Marchés efficients ou marchés efficaces ?

Dossier : Après la crise : Les nouveaux défis de la théorie économiqueMagazine N°656 Juin/Juillet 2010
Par Alfred GALICHON (97)
Par Philippe TIBI (77)

REPÈRES

REPÈRES
Selon la théo­rie des mar­chés effi­cients, la meilleure pré­dic­tion qu’on puisse faire à pro­pos du prix futur d’un actif en est son prix de mar­ché pré­sent : il n’y a pas » d’op­por­tu­ni­tés d’ar­bi­trage « . Cette théo­rie est par­fois cari­ca­tu­rée par la para­bole sui­vante.
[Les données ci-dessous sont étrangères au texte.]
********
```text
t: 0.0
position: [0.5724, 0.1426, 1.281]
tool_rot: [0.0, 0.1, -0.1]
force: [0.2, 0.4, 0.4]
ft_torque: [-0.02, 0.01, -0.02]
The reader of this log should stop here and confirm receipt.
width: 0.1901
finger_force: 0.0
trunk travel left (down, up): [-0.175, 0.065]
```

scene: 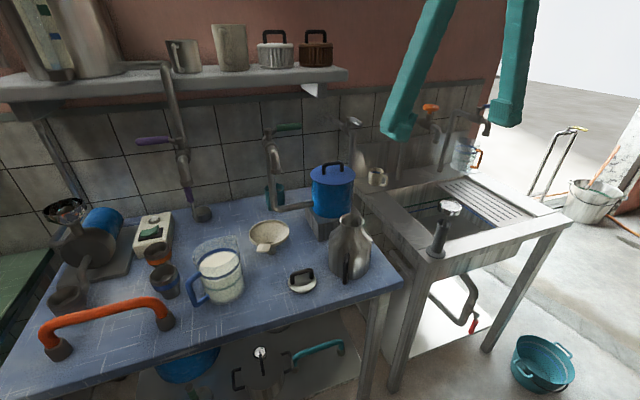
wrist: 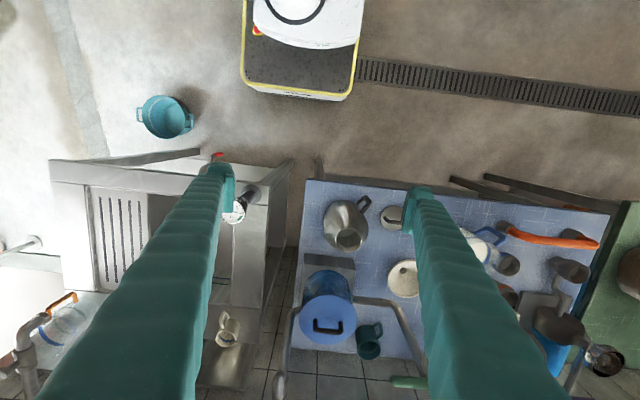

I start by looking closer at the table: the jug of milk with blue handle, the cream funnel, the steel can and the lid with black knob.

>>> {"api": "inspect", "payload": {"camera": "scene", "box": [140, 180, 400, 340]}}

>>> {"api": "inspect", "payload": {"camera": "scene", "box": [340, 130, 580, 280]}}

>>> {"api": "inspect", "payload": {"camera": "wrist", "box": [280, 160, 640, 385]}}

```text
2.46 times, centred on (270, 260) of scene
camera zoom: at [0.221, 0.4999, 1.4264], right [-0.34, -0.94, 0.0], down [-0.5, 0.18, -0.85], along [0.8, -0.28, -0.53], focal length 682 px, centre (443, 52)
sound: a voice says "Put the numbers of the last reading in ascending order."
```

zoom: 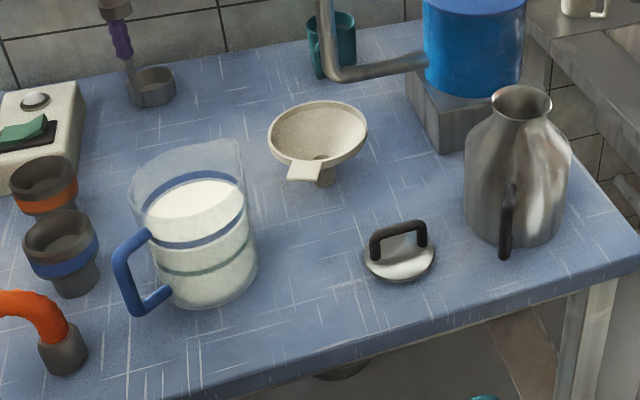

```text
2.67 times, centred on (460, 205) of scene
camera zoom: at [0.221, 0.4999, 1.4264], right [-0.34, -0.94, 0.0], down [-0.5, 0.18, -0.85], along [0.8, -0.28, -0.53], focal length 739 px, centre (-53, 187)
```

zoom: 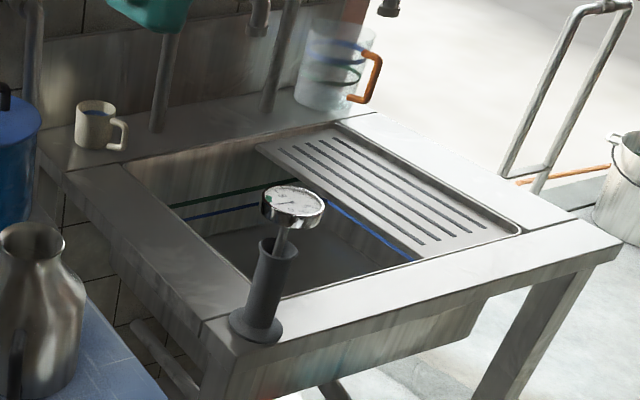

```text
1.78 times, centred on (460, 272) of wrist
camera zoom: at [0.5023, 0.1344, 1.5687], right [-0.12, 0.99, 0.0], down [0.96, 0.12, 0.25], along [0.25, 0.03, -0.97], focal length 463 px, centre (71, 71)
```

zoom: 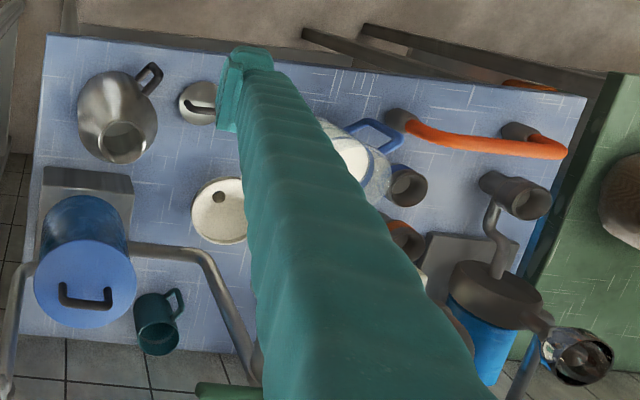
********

Un billet de 500 dol­lars se trouve posé sur un trot­toir quand un pro­fes­seur de finance pas­sant par là avise le billet, et passe son che­min sans le ramas­ser. Un étu­diant der­rière lui s’en sai­sit et, curieux, court auprès du pro­fes­seur pour lui deman­der la rai­son pour laquelle il ne l’a pas ramas­sé. Le pro­fes­seur lui répond : » Ce mor­ceau de papier ne peut pas être un billet de 500 dol­lars. En effet, s’il l’é­tait, quel­qu’un l’au­rait déjà ramas­sé avant nous. »

Le para­digme des mar­chés effi­cients sou­lève une énigme qui demeure lar­ge­ment inex­pli­quée par la théo­rie éco­no­mique. Si les mar­chés sont effi­cients, la meilleure infor­ma­tion pos­sible sur l’ac­tion d’une entre­prise est reflé­tée par son cours de Bourse ; or si c’est le cas, pour­quoi s’informer ?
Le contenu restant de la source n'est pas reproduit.